Nanox mentions the "KvP / mA" metric five times in that section with the exact same spelling, and refers to it interchangeably as "a ratio" or "a combination" that demonstrates the superiority of the "novel" x-ray source, and that reflects "complete independence and separation between the strength of X-ray penetration and the amount of photons for illumination."  Elsewhere in the prospectus, Nanox claims that a slightly different spelling, "kVp/mA," represents energy with its acceptable range of values specified in industry standards:

The Nanox.ARC, using our X-ray source, is being designed  ...  to have a full kVp/mA energy throughout range as per industry standards (page 85) 

According to Nanox, the first component of the metric, KvP, "represents the speed of electrons that gives the X-ray its penetrating power," rather than misspelled tube voltage.  The second component, mA, "represents the amount of photons or brightness levels of the X-ray image," rather than tube current.

Ok so far?

Nanox then proceeds to make various assertions about modern x-ray sources:

For legacy X-ray sources, KvP / mA ratios were codependent in a linear relationship and each X-ray source could only produce one set of KvP / mA combinations dedicated for a particular use (for example, either tissue images or bone images, but not both simultaneously).  We believe our X-ray source technology can produce multi-spectral imaging from one X-ray source, which allows for variable energy levels to be controlled during one scan.  With multi-spectral imaging, one source chip can be used for multiple types of scans, such as head-scans, abdomen, mammography and angiograms, involving both soft and hard tissues at variable densities, simultaneously.

Those claims translate into the following false statements:
  • modern diagnostic x-ray systems cannot image human tissues
  • a bone is not made of tissues
  • a particular intended use requires only one specific tube voltage/tube current combination
  • tube voltage cannot be controlled independently of tube current in modern systems
  • modern systems cannot vary photon energy levels (for example, by varying tube voltage) while scanning
  • the relationship between tube voltage and tube current in modern x-ray sources is only linear
  • it is impossible to use the same modern x-ray source for imaging tissues of different densities or for different radiological scans/examinations

Nanox then illustrates the "functionality and capability of multi-spectral (separation) imaging" of its proposed novel x-ray source, apparently not to be confused with modern spectral or energy-resolved imaging.

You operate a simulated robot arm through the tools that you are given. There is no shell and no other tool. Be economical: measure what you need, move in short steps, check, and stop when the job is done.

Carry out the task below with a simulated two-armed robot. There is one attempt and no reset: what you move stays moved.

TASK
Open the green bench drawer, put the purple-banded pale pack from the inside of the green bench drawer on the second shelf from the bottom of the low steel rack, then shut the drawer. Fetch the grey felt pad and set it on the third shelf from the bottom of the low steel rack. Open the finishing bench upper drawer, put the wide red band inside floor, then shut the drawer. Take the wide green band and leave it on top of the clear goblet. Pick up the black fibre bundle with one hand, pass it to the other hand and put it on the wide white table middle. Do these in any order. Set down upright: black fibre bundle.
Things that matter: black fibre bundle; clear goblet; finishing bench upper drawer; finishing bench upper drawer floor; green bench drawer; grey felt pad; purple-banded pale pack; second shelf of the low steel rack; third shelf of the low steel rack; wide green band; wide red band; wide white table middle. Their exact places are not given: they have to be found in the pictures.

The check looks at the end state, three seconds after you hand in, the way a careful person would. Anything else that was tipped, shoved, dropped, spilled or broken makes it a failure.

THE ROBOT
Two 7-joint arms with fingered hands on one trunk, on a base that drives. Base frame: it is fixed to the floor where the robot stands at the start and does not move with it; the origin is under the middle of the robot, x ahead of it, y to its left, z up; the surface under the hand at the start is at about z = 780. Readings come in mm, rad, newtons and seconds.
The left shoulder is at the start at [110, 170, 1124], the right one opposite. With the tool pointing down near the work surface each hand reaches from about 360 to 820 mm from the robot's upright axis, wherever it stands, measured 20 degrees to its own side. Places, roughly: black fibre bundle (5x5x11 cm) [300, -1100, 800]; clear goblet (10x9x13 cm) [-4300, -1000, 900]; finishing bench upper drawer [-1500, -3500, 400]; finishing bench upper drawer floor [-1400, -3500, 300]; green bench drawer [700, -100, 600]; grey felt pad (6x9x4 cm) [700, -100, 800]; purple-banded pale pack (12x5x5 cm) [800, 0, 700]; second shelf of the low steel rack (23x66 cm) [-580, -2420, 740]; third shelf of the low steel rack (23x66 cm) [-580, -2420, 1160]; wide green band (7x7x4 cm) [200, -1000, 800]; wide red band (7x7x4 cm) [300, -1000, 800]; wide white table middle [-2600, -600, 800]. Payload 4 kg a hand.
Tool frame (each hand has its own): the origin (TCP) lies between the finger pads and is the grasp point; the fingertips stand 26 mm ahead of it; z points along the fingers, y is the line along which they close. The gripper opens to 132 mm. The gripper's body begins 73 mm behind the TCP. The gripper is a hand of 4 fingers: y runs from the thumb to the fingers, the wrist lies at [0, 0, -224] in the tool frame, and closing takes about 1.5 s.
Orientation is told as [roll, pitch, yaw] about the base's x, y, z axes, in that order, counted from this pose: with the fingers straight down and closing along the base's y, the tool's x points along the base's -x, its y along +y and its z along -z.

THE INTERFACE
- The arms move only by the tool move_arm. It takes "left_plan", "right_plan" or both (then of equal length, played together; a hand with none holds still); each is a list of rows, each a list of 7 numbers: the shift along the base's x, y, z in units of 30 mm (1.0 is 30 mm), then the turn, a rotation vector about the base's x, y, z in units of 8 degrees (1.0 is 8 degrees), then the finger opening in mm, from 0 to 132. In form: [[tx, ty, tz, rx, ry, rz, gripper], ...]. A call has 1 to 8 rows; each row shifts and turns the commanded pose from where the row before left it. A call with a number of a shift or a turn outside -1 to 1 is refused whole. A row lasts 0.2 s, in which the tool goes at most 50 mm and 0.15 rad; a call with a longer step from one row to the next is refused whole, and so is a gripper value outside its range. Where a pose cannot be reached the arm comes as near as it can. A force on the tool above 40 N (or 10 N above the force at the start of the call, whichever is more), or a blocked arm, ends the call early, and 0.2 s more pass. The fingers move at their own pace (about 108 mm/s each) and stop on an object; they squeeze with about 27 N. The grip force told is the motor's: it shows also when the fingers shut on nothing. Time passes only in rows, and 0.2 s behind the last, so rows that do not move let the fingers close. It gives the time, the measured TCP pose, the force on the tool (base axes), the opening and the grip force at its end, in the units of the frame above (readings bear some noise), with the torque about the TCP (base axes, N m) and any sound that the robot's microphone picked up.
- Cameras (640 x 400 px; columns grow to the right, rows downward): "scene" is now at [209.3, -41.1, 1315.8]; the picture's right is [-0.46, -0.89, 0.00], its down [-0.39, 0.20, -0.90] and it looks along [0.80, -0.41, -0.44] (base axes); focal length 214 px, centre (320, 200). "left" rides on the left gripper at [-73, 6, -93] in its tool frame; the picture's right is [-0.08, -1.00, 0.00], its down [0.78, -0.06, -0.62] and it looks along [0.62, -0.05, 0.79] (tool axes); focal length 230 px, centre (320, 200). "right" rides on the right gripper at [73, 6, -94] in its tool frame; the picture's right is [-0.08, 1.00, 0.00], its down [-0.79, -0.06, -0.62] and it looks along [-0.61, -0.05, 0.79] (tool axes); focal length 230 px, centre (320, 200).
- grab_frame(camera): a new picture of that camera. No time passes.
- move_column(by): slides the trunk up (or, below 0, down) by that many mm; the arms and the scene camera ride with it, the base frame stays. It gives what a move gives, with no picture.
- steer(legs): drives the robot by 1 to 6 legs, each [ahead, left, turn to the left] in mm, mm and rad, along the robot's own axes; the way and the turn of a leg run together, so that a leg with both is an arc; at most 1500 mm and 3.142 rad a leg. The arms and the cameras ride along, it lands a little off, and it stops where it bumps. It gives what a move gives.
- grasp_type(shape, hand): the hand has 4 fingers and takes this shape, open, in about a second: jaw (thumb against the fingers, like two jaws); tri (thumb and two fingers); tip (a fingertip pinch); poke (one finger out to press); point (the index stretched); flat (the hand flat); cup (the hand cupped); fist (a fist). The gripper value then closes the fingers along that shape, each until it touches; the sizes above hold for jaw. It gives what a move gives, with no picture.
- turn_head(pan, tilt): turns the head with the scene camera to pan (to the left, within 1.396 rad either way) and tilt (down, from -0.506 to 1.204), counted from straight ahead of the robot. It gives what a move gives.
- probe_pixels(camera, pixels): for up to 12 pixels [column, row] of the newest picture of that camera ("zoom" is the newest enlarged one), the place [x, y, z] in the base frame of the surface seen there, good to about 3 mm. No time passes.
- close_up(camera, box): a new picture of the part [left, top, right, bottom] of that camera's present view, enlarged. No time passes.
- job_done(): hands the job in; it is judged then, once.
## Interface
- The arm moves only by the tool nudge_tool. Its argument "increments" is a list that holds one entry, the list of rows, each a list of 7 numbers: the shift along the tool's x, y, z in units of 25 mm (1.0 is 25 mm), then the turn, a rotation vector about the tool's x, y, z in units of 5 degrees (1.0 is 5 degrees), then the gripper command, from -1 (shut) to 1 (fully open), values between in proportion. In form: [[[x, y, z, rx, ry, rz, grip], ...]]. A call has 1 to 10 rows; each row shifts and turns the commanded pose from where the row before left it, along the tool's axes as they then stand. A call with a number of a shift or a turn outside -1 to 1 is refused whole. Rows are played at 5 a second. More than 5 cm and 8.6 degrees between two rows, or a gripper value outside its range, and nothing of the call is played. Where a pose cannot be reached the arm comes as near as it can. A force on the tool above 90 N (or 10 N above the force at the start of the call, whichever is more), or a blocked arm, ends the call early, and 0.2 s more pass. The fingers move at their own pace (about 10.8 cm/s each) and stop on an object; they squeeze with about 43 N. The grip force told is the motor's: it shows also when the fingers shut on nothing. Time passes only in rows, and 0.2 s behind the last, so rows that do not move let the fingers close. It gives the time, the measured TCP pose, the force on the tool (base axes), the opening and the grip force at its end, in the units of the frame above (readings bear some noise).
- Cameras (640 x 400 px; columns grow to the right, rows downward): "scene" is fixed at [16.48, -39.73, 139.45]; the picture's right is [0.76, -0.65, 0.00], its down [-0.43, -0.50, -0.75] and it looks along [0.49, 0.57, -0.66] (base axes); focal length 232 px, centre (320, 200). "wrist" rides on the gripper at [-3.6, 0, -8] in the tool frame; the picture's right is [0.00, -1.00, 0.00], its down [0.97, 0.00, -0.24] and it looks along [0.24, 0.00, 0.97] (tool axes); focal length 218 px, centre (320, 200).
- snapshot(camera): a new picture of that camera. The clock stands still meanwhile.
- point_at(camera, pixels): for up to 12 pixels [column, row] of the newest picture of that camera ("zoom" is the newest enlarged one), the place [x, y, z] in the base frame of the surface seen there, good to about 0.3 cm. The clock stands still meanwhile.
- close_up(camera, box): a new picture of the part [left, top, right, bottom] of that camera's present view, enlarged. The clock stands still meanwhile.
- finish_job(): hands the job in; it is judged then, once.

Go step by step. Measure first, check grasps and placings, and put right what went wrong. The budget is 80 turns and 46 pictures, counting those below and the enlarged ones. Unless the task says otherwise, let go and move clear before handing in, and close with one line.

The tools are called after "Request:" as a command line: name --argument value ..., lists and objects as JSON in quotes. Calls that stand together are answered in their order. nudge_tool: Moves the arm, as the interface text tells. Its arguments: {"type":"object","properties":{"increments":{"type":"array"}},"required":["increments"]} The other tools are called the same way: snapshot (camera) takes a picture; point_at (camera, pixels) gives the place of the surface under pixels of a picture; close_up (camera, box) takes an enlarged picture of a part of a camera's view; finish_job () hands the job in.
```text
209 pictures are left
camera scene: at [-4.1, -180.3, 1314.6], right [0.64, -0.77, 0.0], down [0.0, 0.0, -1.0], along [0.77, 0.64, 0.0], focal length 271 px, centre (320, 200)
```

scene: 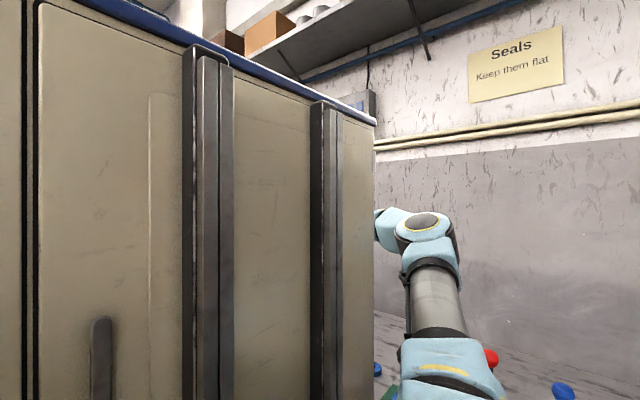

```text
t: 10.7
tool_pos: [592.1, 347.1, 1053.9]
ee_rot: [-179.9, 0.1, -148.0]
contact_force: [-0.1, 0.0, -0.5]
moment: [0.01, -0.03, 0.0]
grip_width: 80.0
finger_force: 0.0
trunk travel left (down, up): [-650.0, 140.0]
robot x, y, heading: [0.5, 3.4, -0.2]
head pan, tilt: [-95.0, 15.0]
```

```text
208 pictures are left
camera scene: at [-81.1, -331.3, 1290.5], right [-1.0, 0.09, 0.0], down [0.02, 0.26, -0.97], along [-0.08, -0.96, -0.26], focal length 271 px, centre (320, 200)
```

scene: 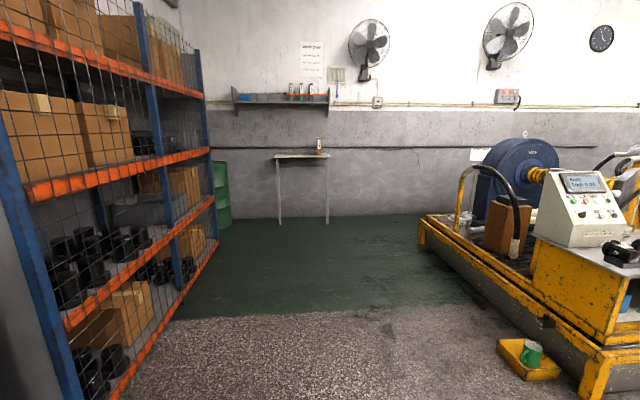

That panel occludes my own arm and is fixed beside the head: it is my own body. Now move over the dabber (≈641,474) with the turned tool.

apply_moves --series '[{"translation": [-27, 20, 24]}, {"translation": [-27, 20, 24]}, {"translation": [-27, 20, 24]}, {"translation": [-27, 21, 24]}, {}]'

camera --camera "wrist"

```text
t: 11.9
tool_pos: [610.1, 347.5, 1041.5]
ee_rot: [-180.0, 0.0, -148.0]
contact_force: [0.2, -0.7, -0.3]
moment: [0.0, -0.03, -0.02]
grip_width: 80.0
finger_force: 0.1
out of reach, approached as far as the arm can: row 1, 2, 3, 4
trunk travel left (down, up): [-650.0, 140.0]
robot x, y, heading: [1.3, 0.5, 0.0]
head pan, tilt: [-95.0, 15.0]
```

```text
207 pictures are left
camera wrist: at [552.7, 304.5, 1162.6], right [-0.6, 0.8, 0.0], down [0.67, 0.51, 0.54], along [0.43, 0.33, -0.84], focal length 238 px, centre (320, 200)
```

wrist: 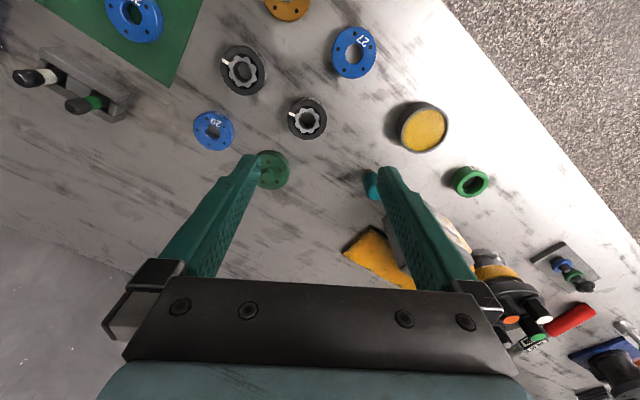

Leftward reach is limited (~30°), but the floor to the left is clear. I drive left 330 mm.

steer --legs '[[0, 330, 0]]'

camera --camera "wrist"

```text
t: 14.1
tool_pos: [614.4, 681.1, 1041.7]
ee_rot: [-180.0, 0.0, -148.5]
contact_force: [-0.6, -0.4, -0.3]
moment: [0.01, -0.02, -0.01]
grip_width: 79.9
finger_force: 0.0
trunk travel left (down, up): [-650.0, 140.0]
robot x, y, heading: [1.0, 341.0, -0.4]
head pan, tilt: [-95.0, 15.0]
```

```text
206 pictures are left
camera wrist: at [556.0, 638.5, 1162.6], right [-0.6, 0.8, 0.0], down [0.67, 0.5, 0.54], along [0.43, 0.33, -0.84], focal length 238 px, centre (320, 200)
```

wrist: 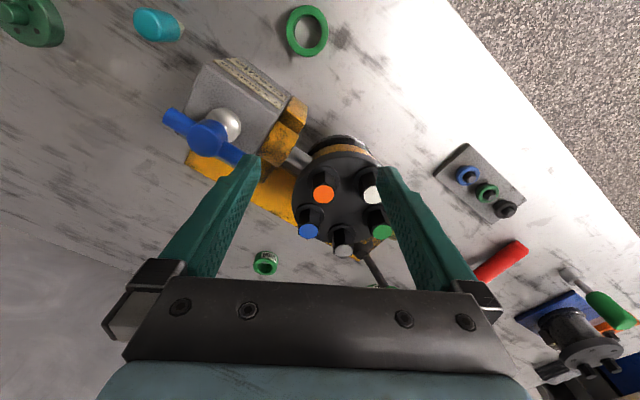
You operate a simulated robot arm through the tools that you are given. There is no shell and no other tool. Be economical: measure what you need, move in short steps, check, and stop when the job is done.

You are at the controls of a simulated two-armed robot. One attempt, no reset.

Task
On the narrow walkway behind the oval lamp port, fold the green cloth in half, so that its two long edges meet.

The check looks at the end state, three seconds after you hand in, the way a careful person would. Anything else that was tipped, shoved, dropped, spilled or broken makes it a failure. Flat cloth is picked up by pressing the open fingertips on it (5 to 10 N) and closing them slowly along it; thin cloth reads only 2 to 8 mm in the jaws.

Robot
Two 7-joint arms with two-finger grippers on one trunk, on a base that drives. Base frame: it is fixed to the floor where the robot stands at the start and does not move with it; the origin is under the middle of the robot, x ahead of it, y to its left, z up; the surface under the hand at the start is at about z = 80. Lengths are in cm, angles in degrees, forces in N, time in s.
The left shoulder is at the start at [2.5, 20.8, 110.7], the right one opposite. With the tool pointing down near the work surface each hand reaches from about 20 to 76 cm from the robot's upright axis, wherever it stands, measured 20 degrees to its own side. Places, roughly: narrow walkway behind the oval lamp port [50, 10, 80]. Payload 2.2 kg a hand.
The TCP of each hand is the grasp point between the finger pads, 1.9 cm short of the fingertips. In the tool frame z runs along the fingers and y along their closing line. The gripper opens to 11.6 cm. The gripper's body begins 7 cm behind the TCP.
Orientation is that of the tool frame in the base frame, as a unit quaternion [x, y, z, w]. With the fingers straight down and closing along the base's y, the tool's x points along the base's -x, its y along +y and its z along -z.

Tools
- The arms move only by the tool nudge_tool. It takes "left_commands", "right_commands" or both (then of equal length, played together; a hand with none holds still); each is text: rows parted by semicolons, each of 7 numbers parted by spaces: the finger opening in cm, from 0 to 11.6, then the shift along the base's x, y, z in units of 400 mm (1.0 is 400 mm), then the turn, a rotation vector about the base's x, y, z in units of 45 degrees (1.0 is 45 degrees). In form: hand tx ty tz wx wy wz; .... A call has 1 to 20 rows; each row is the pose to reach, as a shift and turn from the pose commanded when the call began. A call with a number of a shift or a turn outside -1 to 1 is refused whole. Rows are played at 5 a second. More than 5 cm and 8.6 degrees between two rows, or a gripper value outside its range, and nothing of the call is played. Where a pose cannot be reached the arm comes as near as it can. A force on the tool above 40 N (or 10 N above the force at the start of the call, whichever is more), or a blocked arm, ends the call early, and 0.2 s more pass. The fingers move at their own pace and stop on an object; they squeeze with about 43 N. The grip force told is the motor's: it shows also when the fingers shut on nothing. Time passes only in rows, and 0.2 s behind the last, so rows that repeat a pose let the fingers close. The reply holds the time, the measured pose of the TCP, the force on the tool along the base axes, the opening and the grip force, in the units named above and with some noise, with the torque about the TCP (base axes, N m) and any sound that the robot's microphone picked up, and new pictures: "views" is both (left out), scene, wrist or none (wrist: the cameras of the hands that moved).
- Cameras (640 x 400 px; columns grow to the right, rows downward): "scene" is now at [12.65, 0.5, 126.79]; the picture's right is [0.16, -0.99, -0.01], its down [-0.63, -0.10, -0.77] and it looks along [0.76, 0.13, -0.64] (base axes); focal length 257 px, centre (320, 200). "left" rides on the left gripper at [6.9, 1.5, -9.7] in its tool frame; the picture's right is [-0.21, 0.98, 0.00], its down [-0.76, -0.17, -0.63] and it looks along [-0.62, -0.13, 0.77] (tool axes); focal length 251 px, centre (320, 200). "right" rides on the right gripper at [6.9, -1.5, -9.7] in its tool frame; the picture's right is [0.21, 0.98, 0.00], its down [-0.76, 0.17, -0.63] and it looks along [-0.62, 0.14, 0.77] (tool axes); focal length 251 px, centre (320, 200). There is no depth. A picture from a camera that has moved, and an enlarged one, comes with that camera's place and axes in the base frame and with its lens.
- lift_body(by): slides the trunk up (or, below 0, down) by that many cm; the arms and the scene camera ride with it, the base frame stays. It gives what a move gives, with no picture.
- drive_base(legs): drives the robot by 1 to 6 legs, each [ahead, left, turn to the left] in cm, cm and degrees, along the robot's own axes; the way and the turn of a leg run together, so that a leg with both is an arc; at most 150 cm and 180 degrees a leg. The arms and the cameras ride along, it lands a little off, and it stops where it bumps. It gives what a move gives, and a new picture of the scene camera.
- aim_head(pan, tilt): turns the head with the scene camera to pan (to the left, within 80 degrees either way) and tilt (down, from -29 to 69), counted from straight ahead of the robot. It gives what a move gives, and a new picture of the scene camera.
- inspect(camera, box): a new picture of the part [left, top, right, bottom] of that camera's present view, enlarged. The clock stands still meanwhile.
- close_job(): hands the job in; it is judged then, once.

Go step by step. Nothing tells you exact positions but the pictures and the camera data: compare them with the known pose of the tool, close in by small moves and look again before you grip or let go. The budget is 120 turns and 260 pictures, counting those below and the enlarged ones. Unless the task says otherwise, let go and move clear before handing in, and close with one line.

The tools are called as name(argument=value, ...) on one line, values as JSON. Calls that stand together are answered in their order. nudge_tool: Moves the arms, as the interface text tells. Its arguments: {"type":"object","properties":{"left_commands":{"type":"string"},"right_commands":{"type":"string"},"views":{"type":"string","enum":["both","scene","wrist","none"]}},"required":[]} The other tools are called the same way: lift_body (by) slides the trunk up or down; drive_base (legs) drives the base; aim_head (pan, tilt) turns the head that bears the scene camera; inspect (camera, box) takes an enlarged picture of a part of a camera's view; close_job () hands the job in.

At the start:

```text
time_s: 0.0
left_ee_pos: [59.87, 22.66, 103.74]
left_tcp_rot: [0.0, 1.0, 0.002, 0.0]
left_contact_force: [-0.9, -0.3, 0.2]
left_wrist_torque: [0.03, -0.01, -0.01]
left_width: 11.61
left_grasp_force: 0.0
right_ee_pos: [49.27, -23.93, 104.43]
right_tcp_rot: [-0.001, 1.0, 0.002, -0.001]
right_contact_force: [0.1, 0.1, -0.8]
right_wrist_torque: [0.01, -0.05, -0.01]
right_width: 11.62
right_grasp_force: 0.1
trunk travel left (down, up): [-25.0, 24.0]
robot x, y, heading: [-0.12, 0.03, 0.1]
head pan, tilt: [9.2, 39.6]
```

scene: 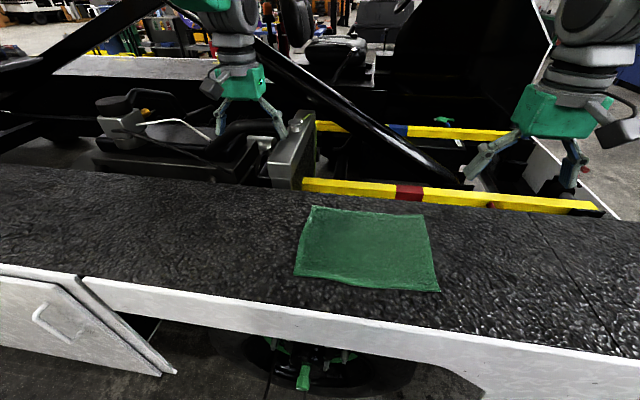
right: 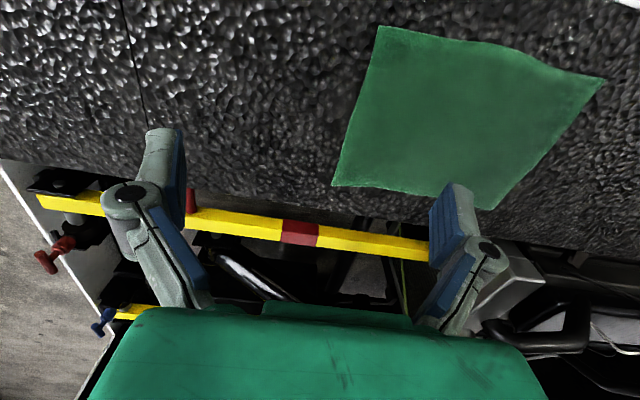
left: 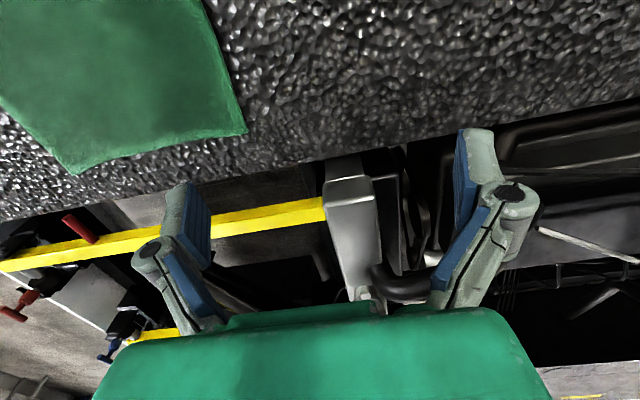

According to the diagram, a Nanox device can image six separate sets of body parts by using six different tube voltages and a fixed tube current, that is, six different ratios of tube voltage and tube current, which appears to contradict the single "60 KvP / mA" ratio that Nanox claims to be using.  The diagram also implies that imaging blood vessels with the proposed novel source requires much higher tube voltage than imaging lungs, and that the difference in tube voltages between imaging blood vessels and lungs is 5x the difference in tube voltages between imaging bones and lungs (worse, if the chart uses a log scale).

If all this was too long or too technical to read, here is the summary:  there is no such thing as KvP / mA or multi-spectral imaging.  That is Nanox for you.

Update:  Nope, not an April Fool's Day joke.

Update:  Nanox predecessor called all this "Independant [sic] KVP [sic] /MA [sic] control."  It also called it "5D X-Ray Multi-spectral imaging"

We call it the 5th dimension of X-Ray, the ability to create an MRI like multi-energy derived image, which provides a novel separation between bones, hard tissue, soft tissue, lesions, cardiovascular system and more. ‍

Quite exciting, given that MRI has nothing to do with x-rays (it is a completely different technology) and that the old-style legacy 4D energy-resolved x-rays operate only in the four dimensions of space-time.  But then something happened, and Nanox never mentioned 5D ever again, to my knowledge.

Update:  Of course, kVp and mA are independently controlled in virtually all x-ray devices using legacy x-ray tubes, going back to year 1913 (some portable x-ray medical devices have fixed kVp and/or mA, for simplicity).